### JOB
From the line with "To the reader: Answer" to the line with "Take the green", both lines included, set down exactly those lines, please, and no others. Give them as a numbered list, with blank lines left out.
Start
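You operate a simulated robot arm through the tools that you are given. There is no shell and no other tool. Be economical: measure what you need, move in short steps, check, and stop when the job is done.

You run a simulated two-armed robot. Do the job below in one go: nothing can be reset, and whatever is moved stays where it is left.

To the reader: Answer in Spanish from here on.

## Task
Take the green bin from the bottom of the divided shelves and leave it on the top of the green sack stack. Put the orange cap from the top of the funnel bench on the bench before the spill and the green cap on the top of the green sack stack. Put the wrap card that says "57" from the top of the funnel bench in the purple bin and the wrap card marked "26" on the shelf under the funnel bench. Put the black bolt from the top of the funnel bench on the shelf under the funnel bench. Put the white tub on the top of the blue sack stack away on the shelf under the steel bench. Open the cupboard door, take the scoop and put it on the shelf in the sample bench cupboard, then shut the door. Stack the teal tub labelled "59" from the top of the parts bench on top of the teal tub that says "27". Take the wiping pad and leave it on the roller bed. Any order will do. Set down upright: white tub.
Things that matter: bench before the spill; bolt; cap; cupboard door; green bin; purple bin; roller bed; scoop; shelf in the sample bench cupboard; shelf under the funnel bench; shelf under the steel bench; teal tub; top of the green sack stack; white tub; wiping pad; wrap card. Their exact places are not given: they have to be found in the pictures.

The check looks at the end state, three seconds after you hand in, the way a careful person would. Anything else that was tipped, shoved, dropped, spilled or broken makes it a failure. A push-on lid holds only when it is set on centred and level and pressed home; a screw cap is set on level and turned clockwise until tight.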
End
Start
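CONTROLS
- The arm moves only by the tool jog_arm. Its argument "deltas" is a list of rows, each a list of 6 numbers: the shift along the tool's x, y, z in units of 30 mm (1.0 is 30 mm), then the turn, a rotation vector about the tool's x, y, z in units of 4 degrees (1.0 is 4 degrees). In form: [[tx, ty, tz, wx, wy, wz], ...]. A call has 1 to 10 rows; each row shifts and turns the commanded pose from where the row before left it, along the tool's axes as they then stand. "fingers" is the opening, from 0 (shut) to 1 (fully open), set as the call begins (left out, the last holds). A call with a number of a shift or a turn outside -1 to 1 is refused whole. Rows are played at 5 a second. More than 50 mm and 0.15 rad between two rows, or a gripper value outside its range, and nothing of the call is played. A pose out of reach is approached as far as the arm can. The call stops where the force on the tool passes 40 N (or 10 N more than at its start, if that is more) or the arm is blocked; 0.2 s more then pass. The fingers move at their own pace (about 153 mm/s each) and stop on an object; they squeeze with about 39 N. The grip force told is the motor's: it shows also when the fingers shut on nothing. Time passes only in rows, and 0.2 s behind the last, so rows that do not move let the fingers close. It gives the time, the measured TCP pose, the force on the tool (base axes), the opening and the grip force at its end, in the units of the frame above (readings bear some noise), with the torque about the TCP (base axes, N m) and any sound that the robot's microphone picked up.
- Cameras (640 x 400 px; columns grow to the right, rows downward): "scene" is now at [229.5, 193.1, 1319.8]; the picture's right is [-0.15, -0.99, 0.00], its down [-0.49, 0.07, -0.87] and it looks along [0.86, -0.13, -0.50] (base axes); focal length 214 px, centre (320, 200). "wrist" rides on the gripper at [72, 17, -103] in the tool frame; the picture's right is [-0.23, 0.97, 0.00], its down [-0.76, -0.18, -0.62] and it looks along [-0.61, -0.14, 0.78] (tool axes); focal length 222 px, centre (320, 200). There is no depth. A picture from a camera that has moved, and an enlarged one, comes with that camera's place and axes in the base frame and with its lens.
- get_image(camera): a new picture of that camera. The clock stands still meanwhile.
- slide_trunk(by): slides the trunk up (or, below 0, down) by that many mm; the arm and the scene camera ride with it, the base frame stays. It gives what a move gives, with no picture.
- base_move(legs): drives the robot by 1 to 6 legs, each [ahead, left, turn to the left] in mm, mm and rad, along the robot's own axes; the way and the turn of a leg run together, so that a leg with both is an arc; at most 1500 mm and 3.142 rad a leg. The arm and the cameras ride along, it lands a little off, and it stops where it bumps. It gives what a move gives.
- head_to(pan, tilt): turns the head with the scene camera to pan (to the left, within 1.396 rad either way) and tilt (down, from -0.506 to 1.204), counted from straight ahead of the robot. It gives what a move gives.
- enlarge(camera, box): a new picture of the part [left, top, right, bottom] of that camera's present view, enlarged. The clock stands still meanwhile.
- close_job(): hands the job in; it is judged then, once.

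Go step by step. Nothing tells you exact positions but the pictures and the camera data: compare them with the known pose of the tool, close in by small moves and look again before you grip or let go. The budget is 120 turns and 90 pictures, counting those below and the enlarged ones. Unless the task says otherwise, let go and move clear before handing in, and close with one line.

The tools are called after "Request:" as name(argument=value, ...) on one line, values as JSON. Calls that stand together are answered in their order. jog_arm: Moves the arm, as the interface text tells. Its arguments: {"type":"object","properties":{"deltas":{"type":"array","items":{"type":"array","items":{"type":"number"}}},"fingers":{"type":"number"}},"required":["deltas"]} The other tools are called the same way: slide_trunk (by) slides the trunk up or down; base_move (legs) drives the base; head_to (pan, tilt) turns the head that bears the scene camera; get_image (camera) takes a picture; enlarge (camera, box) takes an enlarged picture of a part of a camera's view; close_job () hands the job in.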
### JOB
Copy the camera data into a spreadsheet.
End
### CORRECT ANSWER
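1. To the reader: Answer in Spanish from here on.
2. ## Task
3. Take the green bin from the bottom of the divided shelves and leave it on the top of the green sack stack. Put the orange cap from the top of the funnel bench on the bench before the spill and the green cap on the top of the green sack stack. Put the wrap card that says "57" from the top of the funnel bench in the purple bin and the wrap card marked "26" on the shelf under the funnel bench. Put the black bolt from the top of the funnel bench on the shelf under the funnel bench. Put the white tub on the top of the blue sack stack away on the shelf under the steel bench. Open the cupboard door, take the scoop and put it on the shelf in the sample bench cupboard, then shut the door. Stack the teal tub labelled "59" from the top of the parts bench on top of the teal tub that says "27". Take the wiping pad and leave it on the roller bed. Any order will do. Set down upright: white tub.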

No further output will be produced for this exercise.